Jeremy Thomas, thomas244 [at] llnl.gov, (925) 422-5539

The IEEE Nuclear and Plasma Sciences Society (NPSS) announced a Lawrence Livermore National Laboratory (LLNL) team as the winner of its 2022 Transactions on Plasma Science (TPS) Best Paper Award for their work applying machine learning to inertial confinement fusion (ICF) experiments.

In the paper, lead author Kelli Humbird and co-authors propose a novel technique for calibrating ICF experiments by combining machine learning with experimental data via “transfer learning” (TL), a method in which models are trained on a task and then partially retrained to solve a separate, but related task with limited data.
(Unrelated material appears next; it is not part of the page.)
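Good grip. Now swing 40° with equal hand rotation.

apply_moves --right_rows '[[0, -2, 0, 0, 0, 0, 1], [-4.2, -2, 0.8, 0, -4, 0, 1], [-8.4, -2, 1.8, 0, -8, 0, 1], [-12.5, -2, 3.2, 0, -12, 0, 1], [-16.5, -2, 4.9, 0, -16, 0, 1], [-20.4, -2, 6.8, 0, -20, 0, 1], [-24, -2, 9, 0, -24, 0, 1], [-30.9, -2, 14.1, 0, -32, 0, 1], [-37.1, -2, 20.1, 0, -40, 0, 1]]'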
The team, which includes Luc Peterson and Brian Spears of LLNL and Ryan McClarren from the University of Notre Dame, introduced the concept of hierarchical TL, where neural networks trained on low-fidelity models are calibrated to high-fidelity models and then applied to experimental data. The researchers applied the technique to a database of ICF simulations and experiments carried out at the University of Rochester’s Omega Laser Facility, finding the combination of deep neural networks with experiments resulted in better and more predictive models of ICF experiments than simulations alone.

Typically, ICF experiments are designed using computer simulations that approximate physics modeling and must be calibrated to predict experimental observations, usually through a statistics-based Bayesian method.

“In this paper, we were really able to pioneer the use of transfer learning as a way to calibrate scientific simulations,” Humbird said. “Transfer learning is a fundamentally different approach to calibrating a simulation-informed model to experimental data, and it works well in some cases where the Bayesian approach struggles.”

Along with the award, Humbird and team received a plaque, certificates and a cash prize of $1,500 divided equally among team members. The work is part of a broader Department of Energy effort to discover, design, manufacture and deploy artificial intelligence and machine learning into every stage of a project. With a more reliable, AI-driven simulator, researchers could predict future experiments at the National Ignition Facility and find new optimal implosion designs, Humbird explained.

“Simulators are good maps, but transfer learning helps you take that good map and pinpoint real, experimentally observed features by taking into account all the experimental data we’ve gathered in our ICF implosions and folding them into the model,” Humbird said. “The transfer learning model also gets smarter over time, constantly updating its idea of what the ‘NIF map' looks like as we fire more and more shots at the facility. So, when it comes to design optimization, using this data-informed model to search for designs holds promise, since we have confidence that the map we’re using to chart our path to high performance is accurate.”

In addition to fusion research, transfer learning could have impacts beyond ICF, including any experiment that uses approximate simulations to model complex systems and requires a predictive model to be generated with only a small amount of experimental data.

The annual award is the fourth of its kind handed out by the IEEE TPS journal, which covers the theory and application of plasma science and engineering and disseminates technical information for the IEEE NPSS’ Plasma Science and Applications Committee, Pulsed Power Science and Technology Committee, and Fusion Technology Committee.

The journal determined the award-winner based on criteria including: quantifiable usefulness to the community, the number of downloads, citations to the paper, quality, clarity of presentation, originality, significance and contributions to the field.

The award will be presented at the Conference on Plasma Science in Santa Fe, New Mexico, in May 2023.